-- PROBLEM 1 --
Transcribe the document text beginning at "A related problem". Stop after "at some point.".
-- PROBLEM 2 --
Keep the document text going from its last sentence.

-- DOCUMENT TEXT --

** Start **

Subject: Re: ghc releasing memory during compilation

Duncan Coutts wrote:
On Mon, 2006-03-13 at 12:47 +0000, Simon Marlow wrote:


Am I right in thinking that ghc's rts can free memory back to the system
when the heap pressure reduces (at least if it's doing a compacting GC)?

No, not at the moment. One thing we planned to do but never got around to is to use madvise() to improve swapping behaviour when memory is tight (see the thread that Bulat refferred to).


In this case if it can do so, it should be quite dramatic. It'd ought to
be able to go from 400Mb back down to just a few Mb or so.

Yes it ought to.

A related problem is that the block allocator is really stupid. It makes no attempt to reduce fragmentation, and in fact freeing blocks is O(n) because the freelist is kept sorted in address order. This isn't usually an issue, although it has been reported to be noticeable with very large residencies (500M+). It's on my list to fix at some point.

I mention this because freeing all that memory might not be possible if it is highly fragmented.


Ah, I hoped that if we were using the compacting GC then it might be
able to defragment (since it is copying anyway) and thus free large
contiguous blocks, eg munmap()ing whole MBlocks.

** End **

-- SUPPLIED DATA --

** Start **

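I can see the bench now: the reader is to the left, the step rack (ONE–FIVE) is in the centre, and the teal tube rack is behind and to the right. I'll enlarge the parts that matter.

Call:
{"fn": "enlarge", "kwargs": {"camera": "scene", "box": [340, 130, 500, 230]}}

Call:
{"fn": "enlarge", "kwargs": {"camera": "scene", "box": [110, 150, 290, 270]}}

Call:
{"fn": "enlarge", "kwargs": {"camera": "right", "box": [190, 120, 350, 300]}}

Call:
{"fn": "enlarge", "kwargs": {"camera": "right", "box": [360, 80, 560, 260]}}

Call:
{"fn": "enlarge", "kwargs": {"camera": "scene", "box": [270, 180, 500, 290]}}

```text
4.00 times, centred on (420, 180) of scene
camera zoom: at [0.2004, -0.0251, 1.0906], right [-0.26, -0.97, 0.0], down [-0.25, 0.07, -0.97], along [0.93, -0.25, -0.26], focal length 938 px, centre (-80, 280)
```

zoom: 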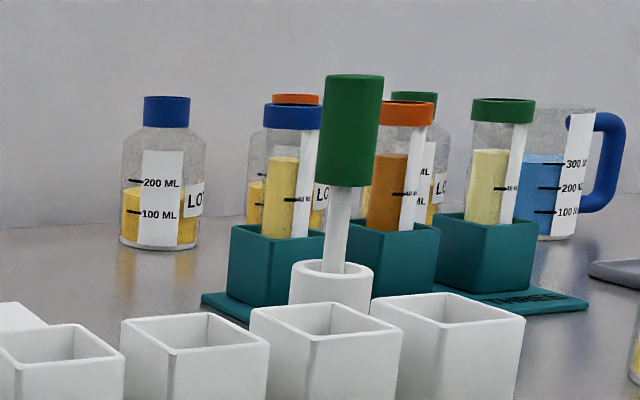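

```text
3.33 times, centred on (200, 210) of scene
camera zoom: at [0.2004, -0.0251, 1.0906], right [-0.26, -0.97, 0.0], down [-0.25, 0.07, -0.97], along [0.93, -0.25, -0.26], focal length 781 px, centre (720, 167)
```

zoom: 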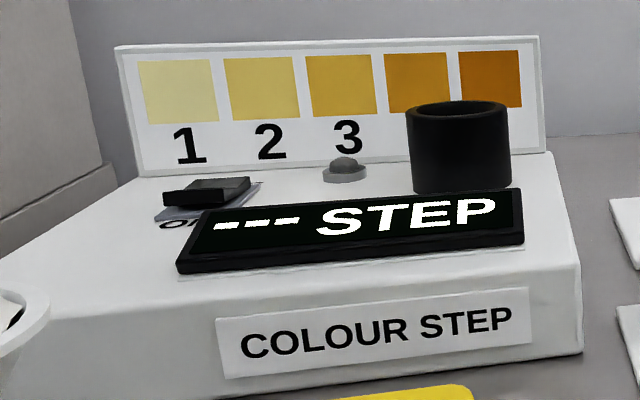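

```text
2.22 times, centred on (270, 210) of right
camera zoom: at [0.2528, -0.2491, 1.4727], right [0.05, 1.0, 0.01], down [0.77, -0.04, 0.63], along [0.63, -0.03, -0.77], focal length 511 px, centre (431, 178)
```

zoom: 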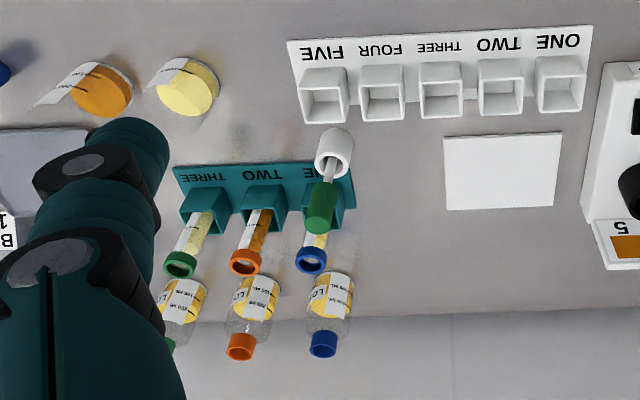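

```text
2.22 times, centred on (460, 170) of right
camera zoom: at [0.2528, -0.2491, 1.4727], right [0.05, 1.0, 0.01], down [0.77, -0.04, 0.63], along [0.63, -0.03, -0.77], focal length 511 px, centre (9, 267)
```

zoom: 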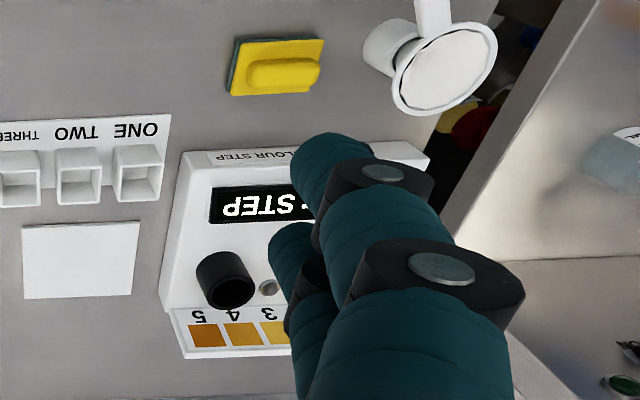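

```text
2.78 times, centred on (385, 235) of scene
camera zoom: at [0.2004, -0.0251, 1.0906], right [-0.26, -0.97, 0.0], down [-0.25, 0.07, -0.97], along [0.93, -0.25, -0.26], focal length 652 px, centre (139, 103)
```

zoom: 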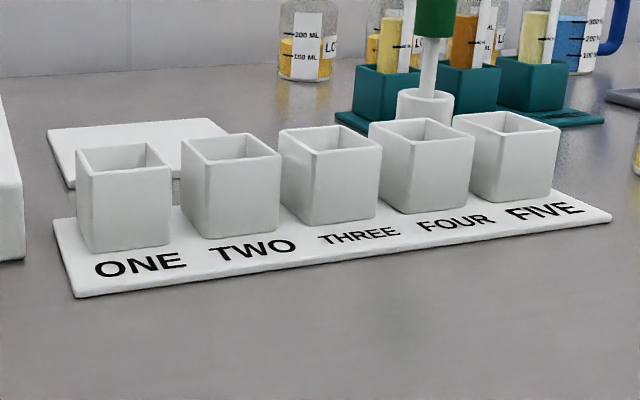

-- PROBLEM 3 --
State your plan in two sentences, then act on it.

** End **

-- EXERCISE OUTPUT 1 --
A related problem is that the block allocator is really stupid. It makes no attempt to reduce fragmentation, and in fact freeing blocks is O(n) because the freelist is kept sorted in address order. This isn't usually an issue, although it has been reported to be noticeable with very large residencies (500M+). It's on my list to fix at some point.

-- EXERCISE OUTPUT 2 --
The compacting collector doesn't necessarily compact into contiguous memory, it just compacts towards the front of a chain of blocks. The blocks may be anywhere in the address space. If you're unlucky, every MBlock will have a few live blocks in it, and you won't be able to free a thing. (although you could still madvise(MADV_FREE) the unused memory).

I believe the usage pattern of the GC means that this doesn't happen much in practice. Lots of pinned objects and arrays will tend to increase fragmentation, because their memory isn't recycled during GC. If someone got the graphical front end back up again, we could have a look at the fragmentation in real time :)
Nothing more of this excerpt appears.